Tierra R. O’Field is also charged with first-degree endangering the welfare of a child in connection with the death of her son, Terrion.

“... The defendant knowingly acted in a manner that created a substantial risk to the life, body and health of (her son), by failing to supervise (him) and leaving fentanyl within his reach,” according to a grand jury indictment handed down earlier this month. “And this conduct resulted in death to the child.”

The indictment comes after The Star began asking questions last fall about why multiple fentanyl-related deaths of young children in Jackson County hadn’t resulted in criminal charges. Ultimately, Kansas City police said they had sent two cases to the prosecutor’s office for review that leaders there said they hadn’t seen.

The day the Star story reporting this development published online, the prosecutor’s office issued a correction and said it did locate those two cases. One of them was Terrion’s.

The endangering charge is a Class A felony that carries a minimum sentence of 10 years in prison and a maximum of 30 years or life. And the involuntary manslaughter count is a Class C felony with a minimum of three years in prison or a maximum sentence of 10 years or a fine not to exceed $10,000, or both.

Prosecutors said O’Field had “fentanyl readily accessible” to her 2-year-old. She posted a $50,000 bond and has a court hearing on Thursday in Jackson County Circuit Court.

Across both Missouri and Kansas, dozens of little children have died from the illicit drug in the past three years, The Star found in a recent investigation into the overall toll fentanyl has taken on the Kansas City community.

Unlike other drug crises, including crack, these children aren’t suffering from debilitating addictions to the drug because their parents were using; they are dying of actual fentanyl overdoses. The babies and toddlers — ages 4 and under — have come across the synthetic opioid and its residue in their homes, inside hotel rooms and even at a city park.

Their deaths have largely gone unnoticed, ending up as statistics inside annual state reports on child deaths or in records kept by county medical examiners. Most of the attention on fentanyl has focused on teens or young adults and the awareness that “one pill can kill.”

But in 2022 alone, Terrion was one of seven children in Jackson County ages 2 and under who died from fentanyl — three of them within one week, records obtained by The Star revealed. One was just 10 months old. Across the state line in 2020, another toddler, age 2, died in Johnson County and a 9-month old died in Leavenworth County of fentanyl intoxication.

Jackson County Prosecutor Jean Peters Baker said in late September she was stunned to hear that seven children ages 2 and under died in 2020 from fentanyl in her county.

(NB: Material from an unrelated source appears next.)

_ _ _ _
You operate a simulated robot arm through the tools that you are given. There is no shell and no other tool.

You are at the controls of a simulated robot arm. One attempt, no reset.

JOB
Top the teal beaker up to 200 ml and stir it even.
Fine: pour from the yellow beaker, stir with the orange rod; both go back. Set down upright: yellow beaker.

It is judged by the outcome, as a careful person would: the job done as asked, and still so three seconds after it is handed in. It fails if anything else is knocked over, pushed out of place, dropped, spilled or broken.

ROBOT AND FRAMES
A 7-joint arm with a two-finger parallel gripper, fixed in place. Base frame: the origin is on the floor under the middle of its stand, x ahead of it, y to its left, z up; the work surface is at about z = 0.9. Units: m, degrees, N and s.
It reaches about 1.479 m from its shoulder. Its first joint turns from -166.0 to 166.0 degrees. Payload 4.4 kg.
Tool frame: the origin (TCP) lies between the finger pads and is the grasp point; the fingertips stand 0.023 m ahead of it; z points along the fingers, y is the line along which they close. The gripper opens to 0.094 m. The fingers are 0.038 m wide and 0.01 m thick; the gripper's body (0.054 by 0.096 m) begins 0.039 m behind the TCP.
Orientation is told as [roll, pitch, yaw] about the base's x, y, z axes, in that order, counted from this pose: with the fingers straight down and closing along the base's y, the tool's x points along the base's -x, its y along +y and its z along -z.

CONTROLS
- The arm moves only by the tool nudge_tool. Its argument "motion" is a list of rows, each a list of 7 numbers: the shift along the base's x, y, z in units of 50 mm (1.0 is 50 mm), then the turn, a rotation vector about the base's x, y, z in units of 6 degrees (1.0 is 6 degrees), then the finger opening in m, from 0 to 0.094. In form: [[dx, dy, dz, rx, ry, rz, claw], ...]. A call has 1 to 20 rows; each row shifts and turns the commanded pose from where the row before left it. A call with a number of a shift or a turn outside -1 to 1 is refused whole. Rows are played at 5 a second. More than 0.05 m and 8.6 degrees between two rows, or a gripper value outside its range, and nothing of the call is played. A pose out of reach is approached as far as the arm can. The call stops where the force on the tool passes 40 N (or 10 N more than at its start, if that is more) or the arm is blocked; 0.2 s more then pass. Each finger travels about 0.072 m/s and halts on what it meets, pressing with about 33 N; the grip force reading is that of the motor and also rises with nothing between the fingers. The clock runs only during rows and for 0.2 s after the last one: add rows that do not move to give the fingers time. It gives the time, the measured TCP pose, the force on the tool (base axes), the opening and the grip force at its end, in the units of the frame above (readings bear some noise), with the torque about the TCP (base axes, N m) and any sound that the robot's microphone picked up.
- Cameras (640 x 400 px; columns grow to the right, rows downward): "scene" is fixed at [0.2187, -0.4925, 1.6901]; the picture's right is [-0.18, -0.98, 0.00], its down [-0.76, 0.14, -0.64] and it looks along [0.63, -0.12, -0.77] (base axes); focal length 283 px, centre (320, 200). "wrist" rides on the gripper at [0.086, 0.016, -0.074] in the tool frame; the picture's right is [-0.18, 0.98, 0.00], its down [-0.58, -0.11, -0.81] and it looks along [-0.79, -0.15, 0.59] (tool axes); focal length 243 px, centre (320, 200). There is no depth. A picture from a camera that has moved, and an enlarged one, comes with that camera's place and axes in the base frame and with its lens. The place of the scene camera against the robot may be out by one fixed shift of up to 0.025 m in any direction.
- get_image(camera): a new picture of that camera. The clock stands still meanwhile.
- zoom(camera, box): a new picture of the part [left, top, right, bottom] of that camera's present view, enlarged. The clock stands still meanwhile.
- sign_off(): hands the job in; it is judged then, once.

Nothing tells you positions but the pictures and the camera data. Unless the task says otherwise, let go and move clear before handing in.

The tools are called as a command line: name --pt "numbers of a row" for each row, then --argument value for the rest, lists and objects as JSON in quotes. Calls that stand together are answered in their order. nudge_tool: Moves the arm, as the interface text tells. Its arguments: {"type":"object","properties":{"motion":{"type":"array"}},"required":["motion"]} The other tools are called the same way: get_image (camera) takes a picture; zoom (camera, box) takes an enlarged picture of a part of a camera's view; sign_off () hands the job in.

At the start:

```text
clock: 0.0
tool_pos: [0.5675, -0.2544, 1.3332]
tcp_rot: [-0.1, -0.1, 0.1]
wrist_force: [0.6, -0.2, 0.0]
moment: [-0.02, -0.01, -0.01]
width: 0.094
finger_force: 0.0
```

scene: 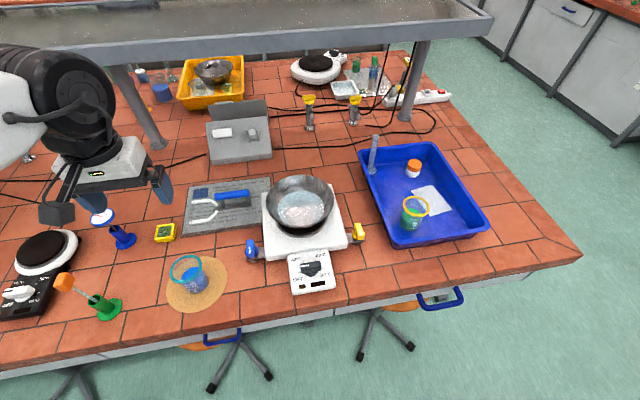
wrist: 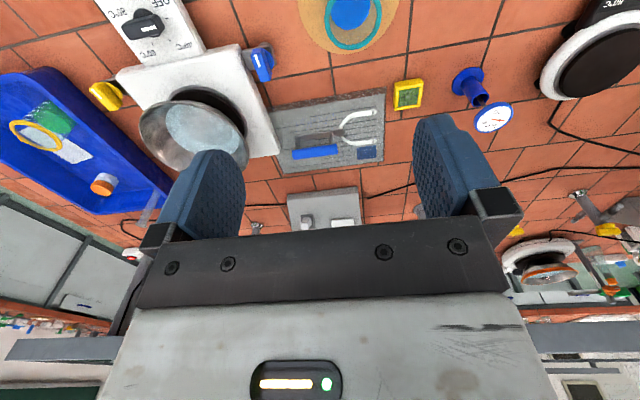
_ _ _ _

She said police had submitted three death cases to her office, and she filed charges in two of them — one from Independence and one from Kansas City.

But she said she didn’t know about the other four until The Star told her.

“It is shocking — kids shouldn’t die,” Baker said. “When I hear something like this, it kind of makes my hair fall out ... usually, too, they live such a tough life before their death.”

Police officials, though, insisted that detectives had submitted two of those other cases — including Terrion’s death — to the prosecutor’s office in late January 2023.

After the story had been online, featured on The Star’s website for 12 hours, Baker’s office issued a statement correcting the information that had been previously provided and confirming that those two cases were in fact submitted to the prosecutor’s office. The cases were not found initially, the office said, “because of entry errors into our system.”

Terrion Lee O’Field died Oct. 11, 2022, in Kansas City, two-and-a-half months after his second birthday. In his obituary, the family said Terrion had 11 siblings and “loved playing football and playing with his cousins.”

“He also loved baby shark, enjoyed dancing, and wrestling,” it said.